People hired to find dirt on other people for use in political campaigns usually manage to find something, no matter how far-fetched or implausible. That's the purpose of oppo research. It doesn't have to be verifiable or even truthful, it merely needs to be damaging. Clinton's team mentioned the thinly sourced 35 page "dossier" to favored reporters such as David Corn in October, but even they and he refused to publish its contents, though they did use its existence to attack Director Comey of the FBI and its investigations of the Clintons.

So forgive my naivete, and my failure to jump on board the "Trump's a traitor" bandwagon, despite my distaste for the man and disgust over his impending inauguration. I haven't seen much of anything to substantiate the charges against Trump in Christopher's Steele's document, and apparently neither have many, many reputable journalists. Yet, here we are, days before Trump becomes President, discussing this scandal, one which doesn't have much "there there". It's a lot of noise, to date, but not much else.
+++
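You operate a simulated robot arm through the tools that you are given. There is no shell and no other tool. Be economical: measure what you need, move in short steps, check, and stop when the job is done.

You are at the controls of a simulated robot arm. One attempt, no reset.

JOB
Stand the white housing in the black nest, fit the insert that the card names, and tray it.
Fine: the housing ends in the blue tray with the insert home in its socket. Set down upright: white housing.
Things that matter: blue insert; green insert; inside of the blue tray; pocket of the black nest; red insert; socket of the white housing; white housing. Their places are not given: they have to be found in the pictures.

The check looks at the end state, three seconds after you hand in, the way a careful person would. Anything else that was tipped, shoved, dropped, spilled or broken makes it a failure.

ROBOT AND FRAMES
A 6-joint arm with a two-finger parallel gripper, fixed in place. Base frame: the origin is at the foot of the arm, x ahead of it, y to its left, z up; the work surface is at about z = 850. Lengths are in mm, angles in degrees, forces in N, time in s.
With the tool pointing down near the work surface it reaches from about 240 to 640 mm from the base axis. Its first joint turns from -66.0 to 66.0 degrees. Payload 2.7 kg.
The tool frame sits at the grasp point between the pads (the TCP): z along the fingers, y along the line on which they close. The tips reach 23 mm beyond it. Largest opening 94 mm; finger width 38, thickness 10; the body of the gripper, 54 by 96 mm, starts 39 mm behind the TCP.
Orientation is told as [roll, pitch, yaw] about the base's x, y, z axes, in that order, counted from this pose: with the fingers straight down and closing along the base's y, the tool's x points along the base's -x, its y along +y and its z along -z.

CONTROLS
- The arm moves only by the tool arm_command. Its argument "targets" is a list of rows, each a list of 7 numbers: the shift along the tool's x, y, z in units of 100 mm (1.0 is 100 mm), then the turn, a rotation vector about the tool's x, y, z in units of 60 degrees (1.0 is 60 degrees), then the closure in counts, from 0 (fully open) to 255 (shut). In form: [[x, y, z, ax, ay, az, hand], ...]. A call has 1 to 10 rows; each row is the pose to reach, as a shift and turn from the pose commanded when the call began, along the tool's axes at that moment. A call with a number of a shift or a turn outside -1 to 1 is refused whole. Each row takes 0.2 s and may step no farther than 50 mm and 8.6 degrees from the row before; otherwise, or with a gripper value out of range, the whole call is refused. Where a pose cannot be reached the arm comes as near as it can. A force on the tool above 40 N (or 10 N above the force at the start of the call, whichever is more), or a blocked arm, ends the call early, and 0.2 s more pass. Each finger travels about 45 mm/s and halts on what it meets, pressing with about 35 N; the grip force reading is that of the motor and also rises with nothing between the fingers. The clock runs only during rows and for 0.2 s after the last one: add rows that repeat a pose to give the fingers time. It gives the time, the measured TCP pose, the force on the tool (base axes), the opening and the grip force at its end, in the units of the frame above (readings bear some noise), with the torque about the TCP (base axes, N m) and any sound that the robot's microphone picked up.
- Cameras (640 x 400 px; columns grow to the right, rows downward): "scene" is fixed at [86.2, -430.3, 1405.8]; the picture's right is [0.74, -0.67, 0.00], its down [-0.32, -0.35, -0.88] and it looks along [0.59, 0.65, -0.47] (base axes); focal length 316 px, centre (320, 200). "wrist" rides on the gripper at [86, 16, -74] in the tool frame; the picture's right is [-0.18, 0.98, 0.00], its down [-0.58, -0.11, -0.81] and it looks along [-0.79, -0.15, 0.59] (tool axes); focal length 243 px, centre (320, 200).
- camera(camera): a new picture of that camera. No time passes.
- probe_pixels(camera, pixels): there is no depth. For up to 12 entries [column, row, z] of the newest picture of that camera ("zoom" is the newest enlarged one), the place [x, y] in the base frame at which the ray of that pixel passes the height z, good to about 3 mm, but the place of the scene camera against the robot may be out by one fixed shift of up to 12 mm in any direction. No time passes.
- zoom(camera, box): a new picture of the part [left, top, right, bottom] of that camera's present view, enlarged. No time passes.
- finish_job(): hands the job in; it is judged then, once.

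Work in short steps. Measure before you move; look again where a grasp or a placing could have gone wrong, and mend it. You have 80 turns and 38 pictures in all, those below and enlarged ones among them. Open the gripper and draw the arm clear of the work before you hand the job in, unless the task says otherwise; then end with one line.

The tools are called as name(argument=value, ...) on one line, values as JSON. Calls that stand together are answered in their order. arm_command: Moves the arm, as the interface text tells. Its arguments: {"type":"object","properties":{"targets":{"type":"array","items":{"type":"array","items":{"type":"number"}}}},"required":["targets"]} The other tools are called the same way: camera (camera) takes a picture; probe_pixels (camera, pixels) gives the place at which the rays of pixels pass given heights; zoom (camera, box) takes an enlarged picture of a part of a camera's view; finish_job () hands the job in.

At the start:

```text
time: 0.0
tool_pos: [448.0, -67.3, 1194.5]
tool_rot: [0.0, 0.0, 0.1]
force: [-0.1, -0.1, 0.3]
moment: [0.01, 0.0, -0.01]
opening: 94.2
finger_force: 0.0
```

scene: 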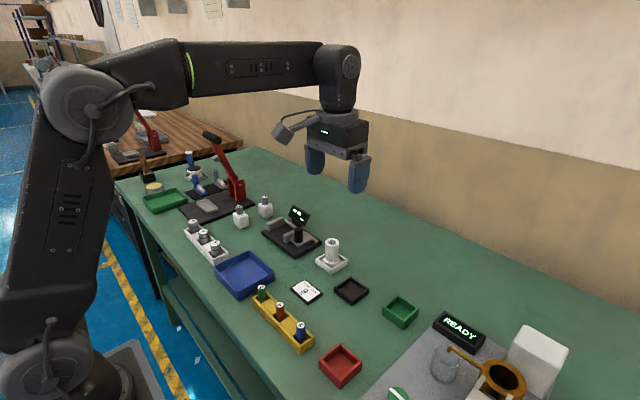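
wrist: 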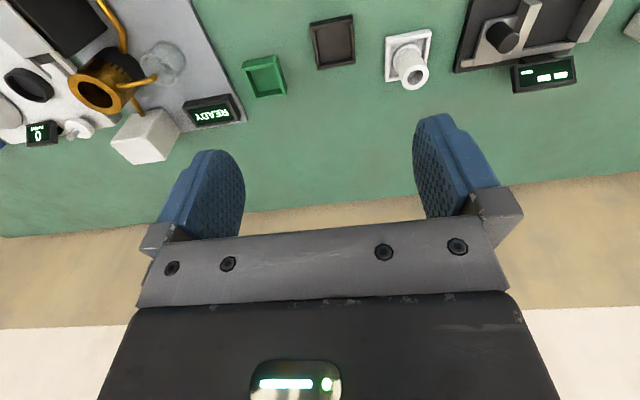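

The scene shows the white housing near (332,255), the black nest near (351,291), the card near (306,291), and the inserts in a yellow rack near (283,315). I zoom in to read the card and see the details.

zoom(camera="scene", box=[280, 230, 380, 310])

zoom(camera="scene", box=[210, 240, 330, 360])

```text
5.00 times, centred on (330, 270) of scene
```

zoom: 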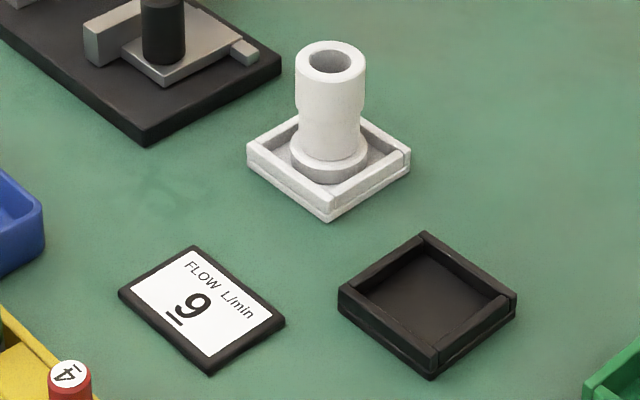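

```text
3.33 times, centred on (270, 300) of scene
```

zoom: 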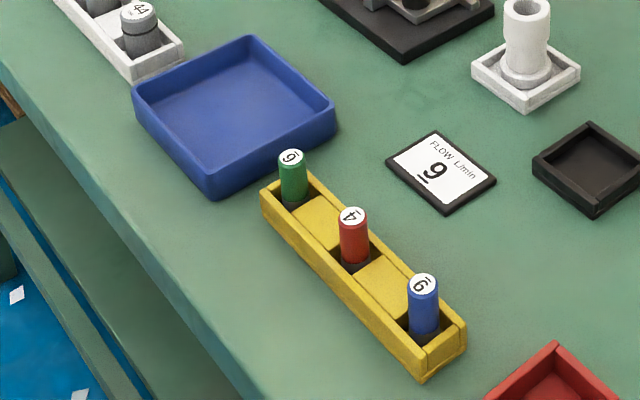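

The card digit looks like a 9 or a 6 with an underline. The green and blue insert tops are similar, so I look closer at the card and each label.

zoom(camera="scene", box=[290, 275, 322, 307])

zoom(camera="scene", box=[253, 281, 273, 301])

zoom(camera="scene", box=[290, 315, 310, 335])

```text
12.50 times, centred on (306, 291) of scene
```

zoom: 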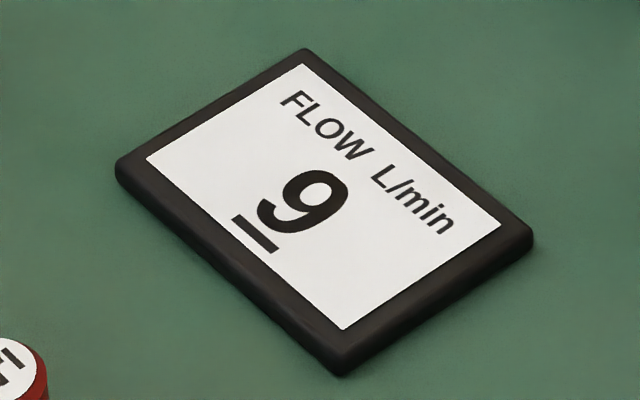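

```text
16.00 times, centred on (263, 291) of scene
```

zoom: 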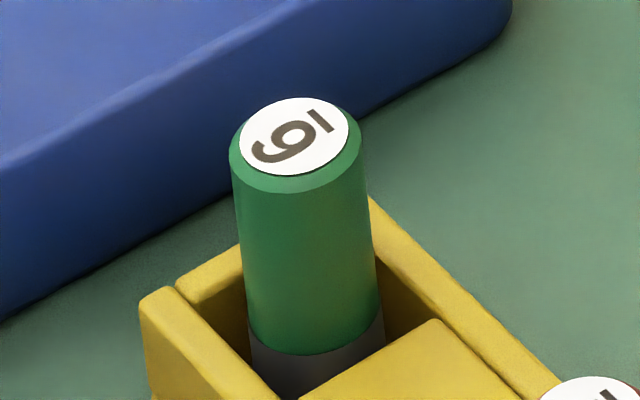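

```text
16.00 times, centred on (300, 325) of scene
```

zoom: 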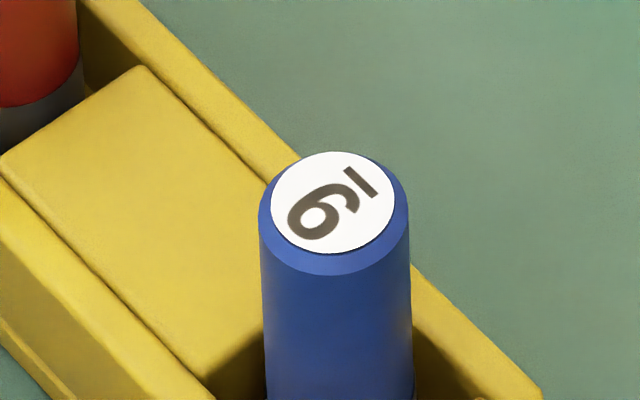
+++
Nonetheless, its mere existence has been used to justify increased conflict with Russia, calls for investigations of Trump by Republicans and Democrats alike, and more anonymously sourced stories that say little other than "Trust us - Trump is a Russian mole." If the shoe was on the other foot, and this dossier (or one similarly outrageous in its allegations) was being used to attack President-elect Hillary Clinton, would you feel the same way and express the same concerns about her impending Presidency that you are posting here about Trump's?

Please, feel free to take your time and answer honestly.